==== Record set ====

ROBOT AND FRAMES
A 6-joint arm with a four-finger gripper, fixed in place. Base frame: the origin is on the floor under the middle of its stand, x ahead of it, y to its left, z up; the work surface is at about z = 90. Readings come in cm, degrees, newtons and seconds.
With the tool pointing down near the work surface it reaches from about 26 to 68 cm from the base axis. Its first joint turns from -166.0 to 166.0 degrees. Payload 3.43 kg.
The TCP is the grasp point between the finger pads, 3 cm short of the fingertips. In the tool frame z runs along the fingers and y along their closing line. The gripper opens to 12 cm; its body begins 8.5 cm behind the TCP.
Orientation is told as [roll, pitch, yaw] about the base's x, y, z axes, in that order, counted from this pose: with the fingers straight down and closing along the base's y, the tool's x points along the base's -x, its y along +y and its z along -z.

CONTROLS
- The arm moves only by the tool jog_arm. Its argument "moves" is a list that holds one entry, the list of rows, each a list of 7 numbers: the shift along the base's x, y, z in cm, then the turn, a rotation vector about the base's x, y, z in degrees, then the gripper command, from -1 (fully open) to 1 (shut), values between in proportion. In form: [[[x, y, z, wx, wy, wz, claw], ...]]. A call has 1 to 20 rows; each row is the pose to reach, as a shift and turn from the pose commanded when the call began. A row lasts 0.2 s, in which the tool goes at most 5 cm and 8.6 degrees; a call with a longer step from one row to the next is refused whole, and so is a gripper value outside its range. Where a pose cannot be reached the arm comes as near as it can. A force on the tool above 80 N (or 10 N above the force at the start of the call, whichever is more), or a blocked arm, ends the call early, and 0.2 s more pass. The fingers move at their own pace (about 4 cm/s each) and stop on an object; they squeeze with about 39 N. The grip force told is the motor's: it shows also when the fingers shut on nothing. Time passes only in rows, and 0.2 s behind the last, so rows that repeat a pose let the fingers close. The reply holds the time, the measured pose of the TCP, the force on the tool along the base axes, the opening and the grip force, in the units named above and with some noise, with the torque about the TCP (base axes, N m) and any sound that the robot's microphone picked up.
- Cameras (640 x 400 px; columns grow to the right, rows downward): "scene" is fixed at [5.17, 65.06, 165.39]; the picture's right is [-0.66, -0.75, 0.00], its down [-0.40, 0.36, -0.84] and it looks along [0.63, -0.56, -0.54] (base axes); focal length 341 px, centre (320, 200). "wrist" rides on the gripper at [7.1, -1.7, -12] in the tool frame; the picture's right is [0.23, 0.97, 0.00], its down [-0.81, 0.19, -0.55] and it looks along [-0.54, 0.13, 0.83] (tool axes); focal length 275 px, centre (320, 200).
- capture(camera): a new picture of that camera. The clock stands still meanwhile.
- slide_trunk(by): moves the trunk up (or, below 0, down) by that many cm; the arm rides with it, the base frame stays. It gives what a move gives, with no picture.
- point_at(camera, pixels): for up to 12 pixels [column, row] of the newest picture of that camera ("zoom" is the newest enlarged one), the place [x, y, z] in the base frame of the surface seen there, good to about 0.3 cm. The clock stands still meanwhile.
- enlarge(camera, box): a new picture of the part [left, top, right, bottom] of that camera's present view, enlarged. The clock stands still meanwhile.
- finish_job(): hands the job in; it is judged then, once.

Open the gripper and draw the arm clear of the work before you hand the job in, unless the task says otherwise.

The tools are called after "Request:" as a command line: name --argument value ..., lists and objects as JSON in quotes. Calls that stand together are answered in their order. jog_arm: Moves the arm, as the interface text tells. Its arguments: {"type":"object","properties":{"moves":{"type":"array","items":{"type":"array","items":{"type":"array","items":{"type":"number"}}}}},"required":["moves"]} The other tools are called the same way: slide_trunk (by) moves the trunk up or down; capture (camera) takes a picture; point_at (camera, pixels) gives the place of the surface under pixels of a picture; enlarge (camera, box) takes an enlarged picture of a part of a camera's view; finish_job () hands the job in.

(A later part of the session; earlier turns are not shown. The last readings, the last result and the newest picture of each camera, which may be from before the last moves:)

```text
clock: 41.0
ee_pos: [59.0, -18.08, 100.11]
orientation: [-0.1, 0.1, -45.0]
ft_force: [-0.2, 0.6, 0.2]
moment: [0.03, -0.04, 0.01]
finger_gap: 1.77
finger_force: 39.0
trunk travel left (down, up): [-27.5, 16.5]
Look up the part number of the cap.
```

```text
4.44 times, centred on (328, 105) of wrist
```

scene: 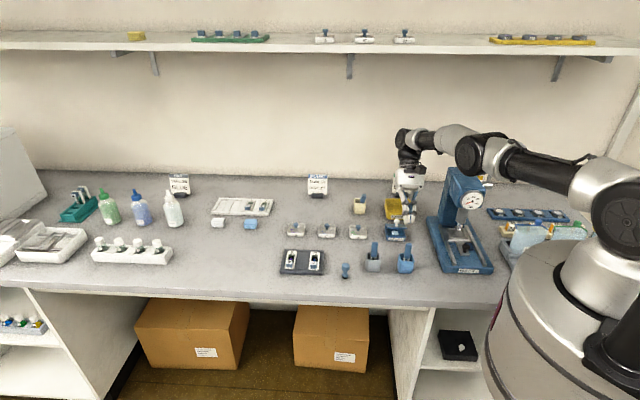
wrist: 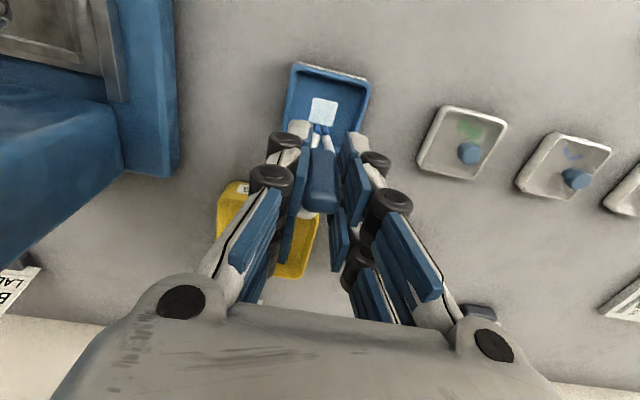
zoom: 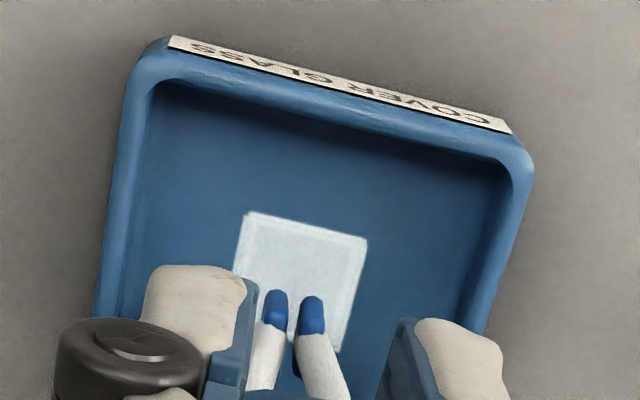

====
==== Record set ====

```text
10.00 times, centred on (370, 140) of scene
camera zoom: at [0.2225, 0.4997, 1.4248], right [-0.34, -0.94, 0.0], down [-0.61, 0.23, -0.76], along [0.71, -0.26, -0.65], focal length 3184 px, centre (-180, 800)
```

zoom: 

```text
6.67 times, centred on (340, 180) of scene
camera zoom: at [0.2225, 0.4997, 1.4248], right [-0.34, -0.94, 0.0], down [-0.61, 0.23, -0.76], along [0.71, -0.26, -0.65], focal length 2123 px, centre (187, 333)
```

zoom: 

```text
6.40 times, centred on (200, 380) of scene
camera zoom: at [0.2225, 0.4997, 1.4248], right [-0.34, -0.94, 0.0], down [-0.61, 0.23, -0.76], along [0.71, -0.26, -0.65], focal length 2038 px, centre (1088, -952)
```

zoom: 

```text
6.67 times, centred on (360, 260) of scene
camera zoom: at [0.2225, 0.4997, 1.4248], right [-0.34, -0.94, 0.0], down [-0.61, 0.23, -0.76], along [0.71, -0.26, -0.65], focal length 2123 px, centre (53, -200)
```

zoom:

====
==== Record set ====

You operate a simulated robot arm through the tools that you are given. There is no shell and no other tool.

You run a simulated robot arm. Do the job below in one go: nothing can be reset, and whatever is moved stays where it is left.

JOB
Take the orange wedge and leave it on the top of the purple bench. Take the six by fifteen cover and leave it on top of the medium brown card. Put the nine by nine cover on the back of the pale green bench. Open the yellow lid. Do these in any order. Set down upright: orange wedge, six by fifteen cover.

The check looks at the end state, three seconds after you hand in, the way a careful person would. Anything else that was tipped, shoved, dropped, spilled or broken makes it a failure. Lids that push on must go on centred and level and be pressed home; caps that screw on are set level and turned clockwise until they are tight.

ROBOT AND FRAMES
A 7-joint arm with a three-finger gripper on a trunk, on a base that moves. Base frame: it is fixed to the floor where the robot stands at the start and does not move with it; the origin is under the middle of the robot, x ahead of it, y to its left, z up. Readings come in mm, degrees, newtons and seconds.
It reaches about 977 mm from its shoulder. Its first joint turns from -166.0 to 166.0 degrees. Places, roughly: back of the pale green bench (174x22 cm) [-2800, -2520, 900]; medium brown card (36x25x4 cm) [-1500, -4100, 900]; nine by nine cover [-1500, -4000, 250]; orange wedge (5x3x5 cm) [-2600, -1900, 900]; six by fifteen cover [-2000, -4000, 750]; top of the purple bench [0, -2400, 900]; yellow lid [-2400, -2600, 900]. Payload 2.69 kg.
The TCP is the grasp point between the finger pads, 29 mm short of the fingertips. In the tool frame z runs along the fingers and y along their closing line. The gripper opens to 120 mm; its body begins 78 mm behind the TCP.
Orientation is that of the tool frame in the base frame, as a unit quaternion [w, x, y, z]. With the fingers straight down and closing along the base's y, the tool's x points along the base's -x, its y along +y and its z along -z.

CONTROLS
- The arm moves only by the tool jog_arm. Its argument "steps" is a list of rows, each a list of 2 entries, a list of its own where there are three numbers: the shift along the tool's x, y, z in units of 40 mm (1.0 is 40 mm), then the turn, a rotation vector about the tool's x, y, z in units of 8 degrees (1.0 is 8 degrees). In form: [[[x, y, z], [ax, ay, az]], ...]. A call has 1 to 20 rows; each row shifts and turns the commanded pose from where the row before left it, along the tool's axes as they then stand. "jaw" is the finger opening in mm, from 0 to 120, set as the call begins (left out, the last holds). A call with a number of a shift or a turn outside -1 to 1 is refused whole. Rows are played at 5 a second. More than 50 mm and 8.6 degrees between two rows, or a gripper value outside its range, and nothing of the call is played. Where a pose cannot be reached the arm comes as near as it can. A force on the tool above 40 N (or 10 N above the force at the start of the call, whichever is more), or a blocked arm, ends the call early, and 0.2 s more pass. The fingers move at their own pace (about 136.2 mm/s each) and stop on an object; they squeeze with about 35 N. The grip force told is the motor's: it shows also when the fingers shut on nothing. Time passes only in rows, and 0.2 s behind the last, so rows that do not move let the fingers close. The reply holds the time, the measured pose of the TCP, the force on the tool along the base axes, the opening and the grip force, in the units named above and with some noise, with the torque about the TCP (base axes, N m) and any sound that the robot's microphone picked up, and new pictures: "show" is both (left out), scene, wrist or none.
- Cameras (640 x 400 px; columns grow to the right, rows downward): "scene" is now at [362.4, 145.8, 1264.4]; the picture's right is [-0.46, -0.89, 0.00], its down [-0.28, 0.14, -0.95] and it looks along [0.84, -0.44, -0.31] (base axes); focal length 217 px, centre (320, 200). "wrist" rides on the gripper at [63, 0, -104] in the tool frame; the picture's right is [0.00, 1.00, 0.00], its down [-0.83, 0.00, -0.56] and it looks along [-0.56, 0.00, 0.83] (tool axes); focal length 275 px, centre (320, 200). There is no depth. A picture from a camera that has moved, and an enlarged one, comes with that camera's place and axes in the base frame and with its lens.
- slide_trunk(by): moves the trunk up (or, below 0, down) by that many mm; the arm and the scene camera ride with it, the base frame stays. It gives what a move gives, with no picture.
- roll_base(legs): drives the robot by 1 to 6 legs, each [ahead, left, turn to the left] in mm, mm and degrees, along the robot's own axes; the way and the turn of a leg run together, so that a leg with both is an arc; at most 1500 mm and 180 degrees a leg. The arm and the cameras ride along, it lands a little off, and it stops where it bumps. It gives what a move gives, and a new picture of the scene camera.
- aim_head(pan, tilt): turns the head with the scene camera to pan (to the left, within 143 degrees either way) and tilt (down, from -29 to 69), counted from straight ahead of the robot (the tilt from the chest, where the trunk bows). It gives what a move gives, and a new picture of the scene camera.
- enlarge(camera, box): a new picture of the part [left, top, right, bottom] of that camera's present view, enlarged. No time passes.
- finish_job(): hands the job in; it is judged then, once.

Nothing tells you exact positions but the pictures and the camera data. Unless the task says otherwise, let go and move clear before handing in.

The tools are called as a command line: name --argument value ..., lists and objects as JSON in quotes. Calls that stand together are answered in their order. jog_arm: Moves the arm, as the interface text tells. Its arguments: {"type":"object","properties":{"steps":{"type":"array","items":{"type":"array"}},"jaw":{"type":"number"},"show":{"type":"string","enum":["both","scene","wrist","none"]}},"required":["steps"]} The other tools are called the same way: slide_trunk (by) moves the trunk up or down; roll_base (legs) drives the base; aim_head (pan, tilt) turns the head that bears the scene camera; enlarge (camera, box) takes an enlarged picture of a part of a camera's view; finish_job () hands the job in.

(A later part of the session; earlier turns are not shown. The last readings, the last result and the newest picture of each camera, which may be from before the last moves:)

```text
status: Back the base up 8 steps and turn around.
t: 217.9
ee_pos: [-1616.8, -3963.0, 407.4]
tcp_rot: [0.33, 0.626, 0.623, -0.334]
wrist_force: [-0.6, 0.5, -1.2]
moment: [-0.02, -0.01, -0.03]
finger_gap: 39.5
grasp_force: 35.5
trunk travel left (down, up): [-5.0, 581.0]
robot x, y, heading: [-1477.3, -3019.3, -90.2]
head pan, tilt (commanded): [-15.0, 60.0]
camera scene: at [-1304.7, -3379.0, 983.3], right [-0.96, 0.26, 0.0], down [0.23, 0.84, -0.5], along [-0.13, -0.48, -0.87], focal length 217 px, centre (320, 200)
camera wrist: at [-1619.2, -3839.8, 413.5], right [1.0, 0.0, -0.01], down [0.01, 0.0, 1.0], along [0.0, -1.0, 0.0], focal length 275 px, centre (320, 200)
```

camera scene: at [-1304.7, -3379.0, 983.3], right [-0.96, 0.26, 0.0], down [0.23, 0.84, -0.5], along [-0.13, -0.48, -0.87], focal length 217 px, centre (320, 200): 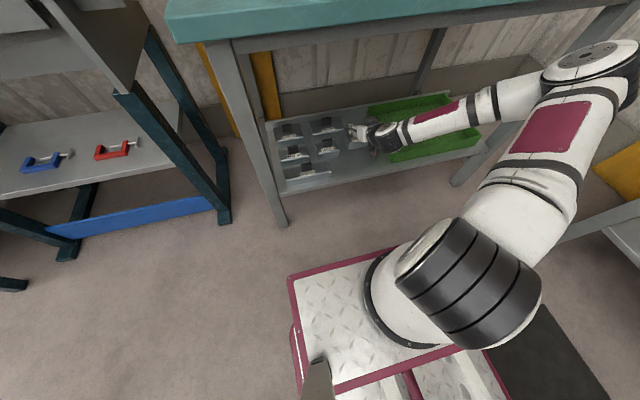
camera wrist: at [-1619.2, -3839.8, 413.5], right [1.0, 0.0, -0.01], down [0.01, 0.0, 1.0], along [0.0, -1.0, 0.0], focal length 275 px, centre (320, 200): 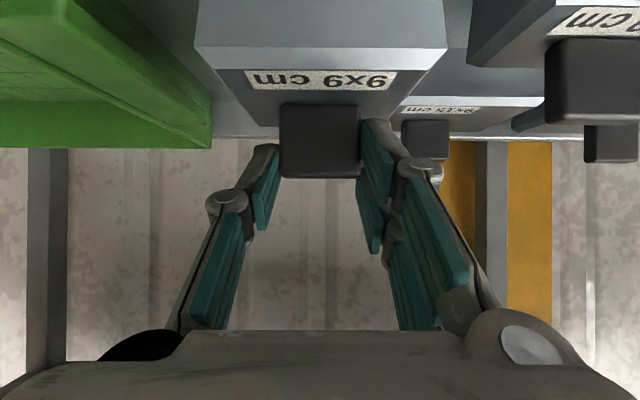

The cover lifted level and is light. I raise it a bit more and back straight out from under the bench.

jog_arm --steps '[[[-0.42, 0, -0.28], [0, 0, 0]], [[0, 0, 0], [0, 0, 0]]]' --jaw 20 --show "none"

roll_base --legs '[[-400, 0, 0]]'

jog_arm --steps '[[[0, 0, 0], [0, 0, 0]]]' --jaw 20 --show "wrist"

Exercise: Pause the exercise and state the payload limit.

====

Exercise: Please copy out the portion of the text provided from "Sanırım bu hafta" to "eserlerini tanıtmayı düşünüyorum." without changes.

==== Text provided ====

23 Eylül 2015 Çarşamba

Ahmet Çiğdem "Aydınlanma Düşüncesi"

Uzun bir aradan sonra yeni bir kitap yazısı ile blog'a döndüm. Yeni bir şehir, yeni bir okul, yeni bir okulun yeni bir haftası için yapılması gerekenler ve okunması gerekenler derken zaman aktı gitti.

Sanırım bu hafta itibariyle yeniden eski düzenine kavuşur blog. En azından haftada bir kitap yazısı eklemek yine öncelikli hedefim blog'da ilgili. Kurgu eserler haricindeki kitap yazıları son bir yılda olduğu gibi bu yıl da blog'da ağırlığa sahip olacak sanırım, ancak okul kütüphanesinde çıkacağım keşiflerle hiç fikrim olmayan yazar ve kitaplarla da tanışıp, burada eserlerini tanıtmayı düşünüyorum.

Ahmet Çiğdem'in Aydınlanma Düşüncesi adlı kitabı da okulla ilgili okumalarımdan biri oldu aslında. Günümüz toplum yapısını ve bu yapıyı şekillendiren her bir düşüncenin temellerinin atıldığı Aydınlanma hakkında bilgi sahibi olmak isteyen, ileri okumalar yapmak için neye nereden başlaması gerektiğini kestiremeyen ve derli toplu biçimde sürecin gidişatını tarihin akışı içinde öğrenmek isteyen herkese önerebileceğim bir kitap. Bu yüzden, ellerim yazmaktan yorulmuş olsa da hazır biraz vaktim varken blog'a yazıyı eklemek istedim.

Kitap, Aydınlanma'nın ne olduğunu, ana hatlarla hangi alanlarda kendisini gösterdiğine değiniyor öncelikle. Aydınlanma için zemin hazırlayan toplumsal gelişmeler (sanattan tutun da bilime dek bu alandaki tüm adımları dahil ediyorum) hakkında bilgi vererek, Aydınlanma'nın düşünsel temelini atan filozofların ve bu filozofların düşüncelerini ifade etmelerine olanak veren toplumsal yapıların özelliklerine değiniyor Ahmet Çiğdem.

Ardından, Avrupa'dan yayılan ve dünya tarihinin gidişatını değiştiren bu sürecin farklı ülkelerde ve hatta Amerika'yı da eklersek farklı kıtalarda nasıl yankı bulduğu, nasıl yorumlandığı ve hangi karakteristik özelliklerle yaşandığına değiniyor. Birbiriyle ortak bir fikir birliğinden ziyade düşünsel bir reform için çabalayan birbirinden farklı düşünürlerin temellendirdiği Aydınlanma'nın tüm isimleri kitabın farklı bölümlerinde, ilgili oldukları ülke kapsamında değerlendiriliyor.

====

Correct response:
Sanırım bu hafta itibariyle yeniden eski düzenine kavuşur blog. En azından haftada bir kitap yazısı eklemek yine öncelikli hedefim blog'da ilgili. Kurgu eserler haricindeki kitap yazıları son bir yılda olduğu gibi bu yıl da blog'da ağırlığa sahip olacak sanırım, ancak okul kütüphanesinde çıkacağım keşiflerle hiç fikrim olmayan yazar ve kitaplarla da tanışıp, burada eserlerini tanıtmayı düşünüyorum.